At the end of last year, back in a life that seemed full of now obsolete concerns like train delays, I was thinking about giving up work. It has been some time since I found work fulfilling, and the sense of purpose I used to derive from it has been eroded by three sets of maternity leave (or the contractor’s equivalent). I can never explain to myself what it is about maternity leave that makes me think I should aim lower, to accept a lower rate every time I come back. It’s not so much imposter syndrome, as an inability to dissimulate any more. I don’t want to pretend that the company’s mission statement inspires me; it never did, but I guess when you have kids, the cheesy truth is that a lot of professional life seems even more hollow. I just straight up tell people that what I want from the role is a pay cheque. And because they know I have kids, they are very accepting of that. People like the “lady providing for her family” deal. But they also don’t take someone who won’t play the game as seriously. Or I don’t take myself seriously, I don’t know. I’m a bit drunk.
Anyway, so I made a list, back then in November, about why we lived the way we did, and what we could do differently. It’s kind of funny now, because of course we don’t quite have those choices any more. I’m still working six months after I was going to start looking after our children, and everyone I speak to says, “Yes, just say yes to anything. The next few years will be bad, earn while you can”. So I guess it takes the pressure off any guilt, but anyway, here is the comparison, just for fun.
Things we can do with money
- Private schools, maybe
- Pool holidays in Med
- New kitchen
- New thatch
- Improve heating
- New bathrooms
- Short holidays overseas
- Employ gardeners etc
- Fix unexpected problems easily
- Parties
- New bike
- Fix teeth
- Holiday in Japan

Things we can do with time
- Do outdoor activities
- Camping
- Cooking
- Maintain house and garden
- Book things in advance
- Buy stuff on ebay
- Teach kids violiin
- Teach kids German
- Get to know the kids
So I basically managed to observe that you can buy stuff with money, but that we do not have any input to our childrens’ lives.That after all the sleepless nights and the handwringing about trying to take the best of our parents, and avoid their mistakes, all I’ve done is pretend to myself that small children don’t need my specific input, they just need a loving nanny. She was loving, and I still miss her in our lives, but all the input matters to a small child. In these days when we all work from home, their little faces are still lighting up when they see me at the school gate. Or maybe I flatter myself, as their first question is always, “Can we go to the shop”.

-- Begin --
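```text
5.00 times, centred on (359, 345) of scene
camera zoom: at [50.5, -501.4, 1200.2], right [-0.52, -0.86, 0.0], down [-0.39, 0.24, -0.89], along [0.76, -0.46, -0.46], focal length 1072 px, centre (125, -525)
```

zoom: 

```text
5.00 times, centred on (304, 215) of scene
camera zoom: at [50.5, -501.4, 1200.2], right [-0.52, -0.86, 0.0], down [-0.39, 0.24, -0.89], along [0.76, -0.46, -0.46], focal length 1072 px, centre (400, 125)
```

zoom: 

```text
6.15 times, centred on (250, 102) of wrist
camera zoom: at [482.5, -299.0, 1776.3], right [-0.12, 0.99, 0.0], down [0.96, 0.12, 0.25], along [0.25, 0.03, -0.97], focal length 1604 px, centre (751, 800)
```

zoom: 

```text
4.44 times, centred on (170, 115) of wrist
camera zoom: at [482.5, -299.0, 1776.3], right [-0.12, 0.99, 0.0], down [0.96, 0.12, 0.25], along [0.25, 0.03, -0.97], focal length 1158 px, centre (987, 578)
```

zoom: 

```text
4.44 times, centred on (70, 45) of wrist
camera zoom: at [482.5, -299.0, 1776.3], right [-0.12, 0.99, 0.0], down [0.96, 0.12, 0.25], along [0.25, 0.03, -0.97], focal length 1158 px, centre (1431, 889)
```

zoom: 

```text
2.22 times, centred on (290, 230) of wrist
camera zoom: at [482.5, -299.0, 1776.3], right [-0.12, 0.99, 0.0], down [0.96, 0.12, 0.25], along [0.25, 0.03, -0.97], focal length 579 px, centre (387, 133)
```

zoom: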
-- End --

I suppose most people don’t really have that much choice about working anyway, and they will have had parents, or certainly fathers, whom they barely saw during the week. I have the luxury of my parents being academics, who always picked me up, or at any rate my father did (my mother was mostly late). I have all these memories of long conversations, where they would want to know what I was reading, or what I thought, and all those trips across the world, to their friends in Hong Kong, the holidays in Thailand, Hawaii, all over Europe, the US, Canada, Egypt, Malaysia, Singapore, Japan. I guess that’s what I wanted to give my kids, that’s what I thought mattered. I have no idea how they afforded any of it. I’ll be giving my kids my time, and camping holidays.
I’ll also let them participate in popular culture, like play sports, watch commercial TV shows, own a Transformers toy. That used to upset me as a kid, the otherworldliness, as if things that were popular were per se worthless. The biggest argument I’ve ever had with my father was about the relative merits of Mozart and the Beatles, in the context of their contemporaneous popularity. I argued that given we don’t know how the Beatles will be perceived in 200 years, and given they’re still popular 30 years (it was 1991) after they were first famous, it’s hard to argue that their popularity makes them less talented musicians than Mozart – because there isn’t really such a thing as talent that isn’t popular at some point. Van Gogh was famously unpopular in his own lifetime, but we wouldn’t even know who he was if he hadn’t become popular, so we also wouldn’t view him as talented. All art is always in the eye of the beholder. My father went ballistic, and said there was no way that any musician alive today could ever be as talented as Mozart, and that it was their popularity itself that disqualified them from true talent. He seemed to be saying that only the patronage system produced real art.
I still feel like he rather missed the point. So whatever decision I make, and whatever fate throws our way, I’m fairly sure they will find something they didn’t like about it, as I have.